En este sentido, aclararemos una cuestión importante, pero poco estudiada, como es la «inmunidad estatal» frente a los ataques cognitivos. ¿Cómo puede la sociedad desarrollar una resiliencia, o «higiene digital», para hacer frente a las armas psicológicas dirigidas? Parte de la respuesta probablemente radique no solo en la detección tecnológica de las falsedades, sino también en la reestructuración de los sistemas educativos para desarrollar el pensamiento crítico. Lo estratégicamente importante no es simplemente bloquear el contenido dañino, sino crear un entorno social en el que la mentira no encuentre terreno fértil. En el documento «The Defence Horizon Journal» (2024) se señala que «debemos encontrar las respuestas correctas a cómo podemos fortalecer nuestra resiliencia... así como determinar a quién debemos formar, entrenar y con quién debemos realizar ejercicios para mejorar nuestra capacidad de resistencia y respuesta», haciendo hincapié en la necesidad de trabajar de forma sistemática en la resiliencia. En segundo lugar, está el problema de medir el daño estratégico real. El daño económico de un ciberataque es fácil de calcular; pero es mucho más difícil evaluar en qué medida una campaña masiva de desinformación sobre un tema u otro daña la legitimidad del sistema político. Sin métricas y métodos claros para evaluar los daños, a los gobiernos les resulta difícil justificar la necesidad de invertir en «defensa cognitiva», ya que a menudo queda eclipsada por amenazas más tangibles. La guerra en Ucrania ha demostrado que, a pesar de la intensa confrontación psicológica, que incluye la desmoralización, «no se ha traducido en una rendición masiva o en la aceptación del dominio ruso» («Análisis de 55 antiguos alumnos de la Academia Nacional de Defensa», 2024), lo que demuestra la importancia estratégica de la resistencia psicológica, pero hace aún más difícil medir con precisión su eficacia. El éxito de dicha resistencia, a su vez, está estrechamente relacionado con la evolución de una herramienta clave de la geoestrategia: el poder blando.

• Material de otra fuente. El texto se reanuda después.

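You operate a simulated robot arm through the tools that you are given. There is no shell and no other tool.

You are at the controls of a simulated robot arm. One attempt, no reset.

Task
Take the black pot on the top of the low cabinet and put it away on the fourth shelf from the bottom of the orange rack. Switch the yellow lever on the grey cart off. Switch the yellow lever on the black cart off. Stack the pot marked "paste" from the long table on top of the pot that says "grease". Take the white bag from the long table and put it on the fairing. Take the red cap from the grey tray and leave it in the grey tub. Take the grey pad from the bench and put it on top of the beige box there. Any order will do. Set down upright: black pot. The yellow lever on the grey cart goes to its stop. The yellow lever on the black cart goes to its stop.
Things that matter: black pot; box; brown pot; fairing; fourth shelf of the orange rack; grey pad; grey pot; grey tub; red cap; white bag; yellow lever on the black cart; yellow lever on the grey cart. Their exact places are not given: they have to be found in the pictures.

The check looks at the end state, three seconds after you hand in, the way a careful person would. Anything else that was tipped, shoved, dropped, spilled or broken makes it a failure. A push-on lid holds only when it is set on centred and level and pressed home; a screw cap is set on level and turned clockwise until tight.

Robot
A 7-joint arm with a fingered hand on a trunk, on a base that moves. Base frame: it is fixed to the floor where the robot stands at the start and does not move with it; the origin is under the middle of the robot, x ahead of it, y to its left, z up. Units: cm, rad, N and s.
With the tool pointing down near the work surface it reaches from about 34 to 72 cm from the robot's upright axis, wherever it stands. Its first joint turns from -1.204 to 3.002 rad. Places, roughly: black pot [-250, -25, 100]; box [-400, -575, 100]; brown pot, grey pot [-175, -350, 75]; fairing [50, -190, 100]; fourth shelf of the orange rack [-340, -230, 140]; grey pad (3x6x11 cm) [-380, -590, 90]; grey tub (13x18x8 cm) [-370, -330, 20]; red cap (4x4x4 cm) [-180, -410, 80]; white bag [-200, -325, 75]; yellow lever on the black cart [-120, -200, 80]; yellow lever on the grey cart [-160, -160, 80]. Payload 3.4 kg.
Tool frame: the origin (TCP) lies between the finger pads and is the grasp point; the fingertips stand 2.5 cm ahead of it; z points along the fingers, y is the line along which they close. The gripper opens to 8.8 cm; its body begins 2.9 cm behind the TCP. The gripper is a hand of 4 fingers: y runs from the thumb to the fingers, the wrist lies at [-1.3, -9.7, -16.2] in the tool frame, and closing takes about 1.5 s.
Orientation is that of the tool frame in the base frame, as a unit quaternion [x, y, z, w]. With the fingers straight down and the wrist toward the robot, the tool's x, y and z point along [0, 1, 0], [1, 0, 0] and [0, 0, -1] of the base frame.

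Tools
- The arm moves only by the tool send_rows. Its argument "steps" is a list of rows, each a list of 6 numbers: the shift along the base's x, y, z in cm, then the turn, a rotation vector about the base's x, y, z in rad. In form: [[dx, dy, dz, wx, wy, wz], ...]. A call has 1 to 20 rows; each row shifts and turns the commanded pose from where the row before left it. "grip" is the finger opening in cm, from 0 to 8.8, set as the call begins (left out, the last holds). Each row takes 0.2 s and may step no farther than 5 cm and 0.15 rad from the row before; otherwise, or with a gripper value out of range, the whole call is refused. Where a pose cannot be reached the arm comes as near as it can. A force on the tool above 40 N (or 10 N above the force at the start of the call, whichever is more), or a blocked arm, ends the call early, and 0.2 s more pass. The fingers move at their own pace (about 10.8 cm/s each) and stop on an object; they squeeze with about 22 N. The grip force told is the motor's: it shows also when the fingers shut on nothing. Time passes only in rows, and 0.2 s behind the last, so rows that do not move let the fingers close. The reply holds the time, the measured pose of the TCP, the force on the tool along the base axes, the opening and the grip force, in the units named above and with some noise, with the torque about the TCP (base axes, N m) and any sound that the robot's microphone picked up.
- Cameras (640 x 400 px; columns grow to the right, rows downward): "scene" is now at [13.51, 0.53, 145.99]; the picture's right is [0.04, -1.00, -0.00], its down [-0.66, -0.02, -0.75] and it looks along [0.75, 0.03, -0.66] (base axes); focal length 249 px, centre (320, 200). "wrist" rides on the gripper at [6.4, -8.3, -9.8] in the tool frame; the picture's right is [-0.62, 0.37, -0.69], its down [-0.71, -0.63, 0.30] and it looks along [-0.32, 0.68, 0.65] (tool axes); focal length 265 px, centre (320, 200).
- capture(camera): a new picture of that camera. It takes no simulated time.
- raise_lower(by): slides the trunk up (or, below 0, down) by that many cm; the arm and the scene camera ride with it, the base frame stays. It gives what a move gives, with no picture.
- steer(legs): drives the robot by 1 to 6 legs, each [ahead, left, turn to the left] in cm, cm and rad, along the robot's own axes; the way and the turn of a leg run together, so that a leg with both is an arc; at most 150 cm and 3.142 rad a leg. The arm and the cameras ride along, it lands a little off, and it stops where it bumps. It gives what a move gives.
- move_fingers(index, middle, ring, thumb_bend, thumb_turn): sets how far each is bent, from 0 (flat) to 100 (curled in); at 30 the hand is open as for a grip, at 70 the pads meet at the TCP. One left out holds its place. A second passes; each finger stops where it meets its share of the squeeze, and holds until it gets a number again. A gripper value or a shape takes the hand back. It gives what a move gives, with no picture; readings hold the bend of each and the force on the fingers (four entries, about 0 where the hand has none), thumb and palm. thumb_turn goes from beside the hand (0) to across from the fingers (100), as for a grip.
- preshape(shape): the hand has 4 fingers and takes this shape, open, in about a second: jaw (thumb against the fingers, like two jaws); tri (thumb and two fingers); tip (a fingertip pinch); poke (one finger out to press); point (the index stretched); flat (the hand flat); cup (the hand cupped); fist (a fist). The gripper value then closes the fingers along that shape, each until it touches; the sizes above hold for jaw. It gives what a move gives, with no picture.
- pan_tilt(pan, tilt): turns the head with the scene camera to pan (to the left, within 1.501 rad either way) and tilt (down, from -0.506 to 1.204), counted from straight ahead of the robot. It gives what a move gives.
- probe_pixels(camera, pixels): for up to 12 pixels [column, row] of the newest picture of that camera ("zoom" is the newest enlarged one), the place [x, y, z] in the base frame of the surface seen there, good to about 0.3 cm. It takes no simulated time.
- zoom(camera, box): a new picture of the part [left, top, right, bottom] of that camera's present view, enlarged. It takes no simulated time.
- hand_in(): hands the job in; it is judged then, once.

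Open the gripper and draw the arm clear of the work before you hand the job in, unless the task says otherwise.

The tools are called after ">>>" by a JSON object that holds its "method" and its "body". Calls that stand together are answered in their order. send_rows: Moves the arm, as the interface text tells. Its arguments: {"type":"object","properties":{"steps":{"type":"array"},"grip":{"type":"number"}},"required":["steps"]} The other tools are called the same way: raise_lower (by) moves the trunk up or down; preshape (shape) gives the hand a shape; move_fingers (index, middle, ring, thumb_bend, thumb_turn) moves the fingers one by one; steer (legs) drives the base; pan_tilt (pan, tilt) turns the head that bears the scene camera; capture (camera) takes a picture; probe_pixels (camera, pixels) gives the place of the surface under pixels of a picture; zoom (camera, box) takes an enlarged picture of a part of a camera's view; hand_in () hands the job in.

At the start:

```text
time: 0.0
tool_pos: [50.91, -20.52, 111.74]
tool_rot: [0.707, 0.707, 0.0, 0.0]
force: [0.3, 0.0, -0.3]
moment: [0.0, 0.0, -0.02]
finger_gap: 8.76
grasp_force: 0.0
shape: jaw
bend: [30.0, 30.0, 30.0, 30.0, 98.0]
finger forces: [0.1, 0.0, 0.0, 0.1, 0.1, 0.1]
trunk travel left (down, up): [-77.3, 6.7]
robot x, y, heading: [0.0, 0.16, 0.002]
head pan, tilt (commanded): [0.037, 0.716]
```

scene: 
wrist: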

El concepto de «poder blando» ha experimentado una transformación radical en la era digital: se ha descentralizado, acelerado y, lo que es más importante, ha sido parcialmente interceptado por las plataformas tecnológicas globales. Los gigantes modernos, como TikTok, X, YouTube y Meta, han dejado de ser simples canales neutrales. Se han convertido en actores geopolíticos independientes. Sus algoritmos, sus normas de moderación, sus decisiones sobre el bloqueo de contenidos... Todo ello influye directamente en la formación de la opinión pública en los Estados soberanos y, en ocasiones, en el resultado de las elecciones, lo que crea un «vacío estratégico de legitimidad» en la gestión del espacio informativo global. Por ejemplo, el algoritmo de TikTok, propiedad de la empresa china ByteDance, puede promover o silenciar discretamente determinadas narrativas políticas entre millones de usuarios jóvenes, lo que le da a la plataforma un control estratégico sobre el discurso cultural y político. El análisis de Stanford International Policy Review (2024) señala que la controversia en torno a TikTok se ha convertido en «un símbolo de tensiones geopolíticas más profundas, en particular entre Estados Unidos y China», y subraya que el control de los espacios digitales se ha vuelto «tan estratégico como el control territorial tradicional».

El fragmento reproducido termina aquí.